On dit de toute part que le concept de laïcité est désormais ringard ; il est qualifié de dépassé alors qu’il est en réalité d’actualité plus que jamais. Synonyme de liberté, il nous est envié par de nombreux pays et on citera le Liban -ce pays au passé grandiose-, en proie à une douleur intense et victime d’un pouvoir installé sur des bases confessionnelles incompétentes et corrompues. C’est au slogan de « laïcité » que des centaines de milliers de manifestants désespérés ont manifesté.
Nous avons-nous aussi nos martyrs, nous les laïcs : les journalistes de Charlie morts pour avoir défendu nos liberté. Nous ne l’oublions pas.
Pierre-Michel Vidal
Image: couverture du dernier numéro de Charlie Hebdo.
/ « Je suis Charlie » : pour résumer l’actualité, les 3 sites web suivants devraient (presque) suffire… :
① Article « Charlie Hebdo : morts parce qu’ils étaient seuls » (Site web de « Marianne » : par Natacha Polony, Directrice de la rédaction, publié le 02/09/2020)
Chapeau de l’article : « Charlie Hebdo rappelle qu’une liberté, en l’occurrence celle de moquer les religions, n’existe pas si on ne l’applique pas, que ce soit par « respect » des croyances des autres ou par peur. Pour avoir affirmé cela, en notre nom à tous, les dessinateurs de Charlie Hebdo sont morts. Ils sont morts parce qu’ils étaient seuls », explique Natacha Polony. »
Nota : voir aussi les commentaires à la suite de cet article (…)….
URL : https://www.marianne.net/debattons/editos/charlie-hebdo-morts-parce-qu-ils-etaient-seuls
② Article « Droit au blasphème, caricatures, liberté d’expression… Les Français sont ils encore « Charlie » ? » (Site web de l’ « IFOP », en partenariat avec « Charlie Hebdo » : sondage du 01/09/2020)
Chapeau de l’article : « A l’occasion de l’ouverture du procès des attentats de janvier 2015, Charlie Hebdo a commandé à l’Ifop une grande enquête afin de mieux cerner l’état de l’opinion sur les combats menés par le journal satirique ces dernières années (ex : liberté d’expression, critique des religions, primauté des valeurs républicaines sur les préceptes religieux…) mais aussi le regard que les Français de diverses confessions portent sur les auteurs de la tuerie qui décima alors sa rédaction.
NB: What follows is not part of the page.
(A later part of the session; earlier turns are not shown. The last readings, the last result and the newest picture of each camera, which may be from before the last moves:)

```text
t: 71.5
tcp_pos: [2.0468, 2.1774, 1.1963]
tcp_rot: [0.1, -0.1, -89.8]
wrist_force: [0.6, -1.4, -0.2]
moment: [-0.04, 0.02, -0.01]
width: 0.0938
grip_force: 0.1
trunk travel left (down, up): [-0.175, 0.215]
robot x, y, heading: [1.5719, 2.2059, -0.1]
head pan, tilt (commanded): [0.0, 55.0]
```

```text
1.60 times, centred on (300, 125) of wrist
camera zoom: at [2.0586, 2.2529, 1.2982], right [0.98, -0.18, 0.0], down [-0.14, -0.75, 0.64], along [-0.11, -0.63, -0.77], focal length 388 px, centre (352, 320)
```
Pour cela, l’Ifop a mis en place un dispositif d’étude permettant d’observer la manière dont la position des Français sur ces sujets a évolué au cours des quinze dernières années tout en donnant pour la première fois un aperçu de l’opinion des Français de religion musulmane sur les attentats de 2015 et les sujets de société ayant émaillé l’actualité du journal depuis l’éclatement de l’affaire des caricatures en 2006. Afin d’avoir des données fiables sur cette catégorie de la population particulièrement concernée par ces sujets, l’Ifop a donc non seulement sondé un échantillon « classique » de 1 000 Français mais aussi un échantillon représentatif de 500 Français musulmans, soit dix fois plus que leur nombre habituellement interrogés dans un échantillon national représentatif. »
URL : https://www.ifop.com/publication/droit-au-blaspheme-caricatures-liberte-dexpression-les-francais-sont-ils-encore-charlie/
③ Dossier « Charlie Hebdo » (Site web de « franceinfo: » : Eco / Conso / Médias / franceinfo: . Radio France)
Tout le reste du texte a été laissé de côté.